# What you have to do
Quote the data below in full, please, without altering anything. Use JSON: a list with one string for each line that is not empty.
=-=-=
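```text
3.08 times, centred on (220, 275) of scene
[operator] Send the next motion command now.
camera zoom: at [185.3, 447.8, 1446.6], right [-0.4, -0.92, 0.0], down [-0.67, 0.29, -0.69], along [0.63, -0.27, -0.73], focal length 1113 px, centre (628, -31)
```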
=-=-=
# Result below
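[
  "```text",
  "3.08 times, centred on (220, 275) of scene",
  "[operator] Send the next motion command now.",
  "camera zoom: at [185.3, 447.8, 1446.6], right [-0.4, -0.92, 0.0], down [-0.67, 0.29, -0.69], along [0.63, -0.27, -0.73], focal length 1113 px, centre (628, -31)",
  "```"
]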